━━━ Supplied data ━━━
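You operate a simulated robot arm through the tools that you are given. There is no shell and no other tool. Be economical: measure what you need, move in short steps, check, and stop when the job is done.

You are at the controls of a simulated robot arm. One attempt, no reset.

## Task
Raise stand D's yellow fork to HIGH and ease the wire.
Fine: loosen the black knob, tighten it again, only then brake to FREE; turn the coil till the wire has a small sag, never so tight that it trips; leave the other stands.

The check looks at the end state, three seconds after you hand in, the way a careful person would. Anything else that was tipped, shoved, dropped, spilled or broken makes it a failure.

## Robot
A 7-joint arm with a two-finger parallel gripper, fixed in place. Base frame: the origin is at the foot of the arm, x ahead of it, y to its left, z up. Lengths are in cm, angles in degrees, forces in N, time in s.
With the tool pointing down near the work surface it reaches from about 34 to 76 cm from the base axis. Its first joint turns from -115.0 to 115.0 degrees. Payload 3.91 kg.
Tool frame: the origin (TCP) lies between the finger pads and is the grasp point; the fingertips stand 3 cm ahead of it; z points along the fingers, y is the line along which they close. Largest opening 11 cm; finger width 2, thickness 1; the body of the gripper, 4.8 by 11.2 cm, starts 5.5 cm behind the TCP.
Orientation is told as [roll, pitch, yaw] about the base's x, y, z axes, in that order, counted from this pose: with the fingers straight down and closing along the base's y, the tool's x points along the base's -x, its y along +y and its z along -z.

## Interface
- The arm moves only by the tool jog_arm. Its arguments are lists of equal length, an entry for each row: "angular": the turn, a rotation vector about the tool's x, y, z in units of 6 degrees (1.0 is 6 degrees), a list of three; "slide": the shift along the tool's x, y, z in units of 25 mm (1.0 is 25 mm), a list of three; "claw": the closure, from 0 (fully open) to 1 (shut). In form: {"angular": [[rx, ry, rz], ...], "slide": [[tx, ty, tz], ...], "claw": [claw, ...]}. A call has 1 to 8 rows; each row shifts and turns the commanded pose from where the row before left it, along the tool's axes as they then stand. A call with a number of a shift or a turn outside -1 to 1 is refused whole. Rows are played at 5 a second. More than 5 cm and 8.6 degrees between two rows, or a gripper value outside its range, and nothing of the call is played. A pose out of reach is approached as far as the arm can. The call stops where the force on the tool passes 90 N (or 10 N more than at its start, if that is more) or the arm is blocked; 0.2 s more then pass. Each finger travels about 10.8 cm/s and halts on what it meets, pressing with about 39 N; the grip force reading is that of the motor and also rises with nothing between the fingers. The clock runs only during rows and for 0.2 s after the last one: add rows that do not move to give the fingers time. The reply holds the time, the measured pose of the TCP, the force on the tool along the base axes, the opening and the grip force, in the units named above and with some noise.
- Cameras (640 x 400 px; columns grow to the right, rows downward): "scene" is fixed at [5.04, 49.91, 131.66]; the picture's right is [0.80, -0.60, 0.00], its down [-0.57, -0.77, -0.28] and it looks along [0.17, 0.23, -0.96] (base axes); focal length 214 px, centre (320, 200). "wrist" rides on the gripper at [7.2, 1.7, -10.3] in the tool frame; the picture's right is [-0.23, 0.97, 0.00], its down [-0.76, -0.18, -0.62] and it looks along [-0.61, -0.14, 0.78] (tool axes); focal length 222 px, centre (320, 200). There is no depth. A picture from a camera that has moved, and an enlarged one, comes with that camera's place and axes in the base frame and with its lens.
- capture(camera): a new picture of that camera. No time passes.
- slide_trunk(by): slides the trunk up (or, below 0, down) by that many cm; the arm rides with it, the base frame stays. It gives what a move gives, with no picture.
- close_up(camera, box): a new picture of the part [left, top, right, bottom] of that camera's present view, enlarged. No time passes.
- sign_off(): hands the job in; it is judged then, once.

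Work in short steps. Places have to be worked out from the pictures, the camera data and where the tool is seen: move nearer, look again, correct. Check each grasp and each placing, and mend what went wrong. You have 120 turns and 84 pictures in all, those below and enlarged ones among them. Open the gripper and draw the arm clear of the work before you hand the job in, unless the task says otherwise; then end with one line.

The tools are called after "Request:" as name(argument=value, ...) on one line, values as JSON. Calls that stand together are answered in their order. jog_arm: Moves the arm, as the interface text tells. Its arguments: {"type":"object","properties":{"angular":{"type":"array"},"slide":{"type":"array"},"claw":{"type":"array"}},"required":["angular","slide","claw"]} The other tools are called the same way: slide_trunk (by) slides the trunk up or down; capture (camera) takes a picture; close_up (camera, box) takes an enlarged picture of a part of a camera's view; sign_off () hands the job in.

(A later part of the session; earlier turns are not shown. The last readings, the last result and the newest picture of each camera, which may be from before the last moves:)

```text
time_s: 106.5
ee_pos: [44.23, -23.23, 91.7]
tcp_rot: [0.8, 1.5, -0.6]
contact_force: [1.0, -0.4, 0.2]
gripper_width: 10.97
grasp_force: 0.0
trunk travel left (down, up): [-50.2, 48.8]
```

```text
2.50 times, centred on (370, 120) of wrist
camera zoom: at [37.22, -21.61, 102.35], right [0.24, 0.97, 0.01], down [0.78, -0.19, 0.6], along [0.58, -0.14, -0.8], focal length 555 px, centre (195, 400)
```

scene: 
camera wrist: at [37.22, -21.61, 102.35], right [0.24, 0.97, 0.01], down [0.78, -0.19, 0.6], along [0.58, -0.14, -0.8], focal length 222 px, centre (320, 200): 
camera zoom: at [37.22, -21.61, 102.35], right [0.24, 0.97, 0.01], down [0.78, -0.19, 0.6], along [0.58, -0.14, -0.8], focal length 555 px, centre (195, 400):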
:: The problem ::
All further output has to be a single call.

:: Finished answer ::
━━━
Out of the data above, set down the lines from the one with "Fine: loosen the" to the one with "With the tool", both included, exactly as written and with no additions. The answer is a JSON array that holds each line as a string and skips blank lines.

:: Finished answer ::
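[
  "Fine: loosen the black knob, tighten it again, only then brake to FREE; turn the coil till the wire has a small sag, never so tight that it trips; leave the other stands.",
  "The check looks at the end state, three seconds after you hand in, the way a careful person would. Anything else that was tipped, shoved, dropped, spilled or broken makes it a failure.",
  "## Robot",
  "A 7-joint arm with a two-finger parallel gripper, fixed in place. Base frame: the origin is at the foot of the arm, x ahead of it, y to its left, z up. Lengths are in cm, angles in degrees, forces in N, time in s.",
  "With the tool pointing down near the work surface it reaches from about 34 to 76 cm from the base axis. Its first joint turns from -115.0 to 115.0 degrees. Payload 3.91 kg."
]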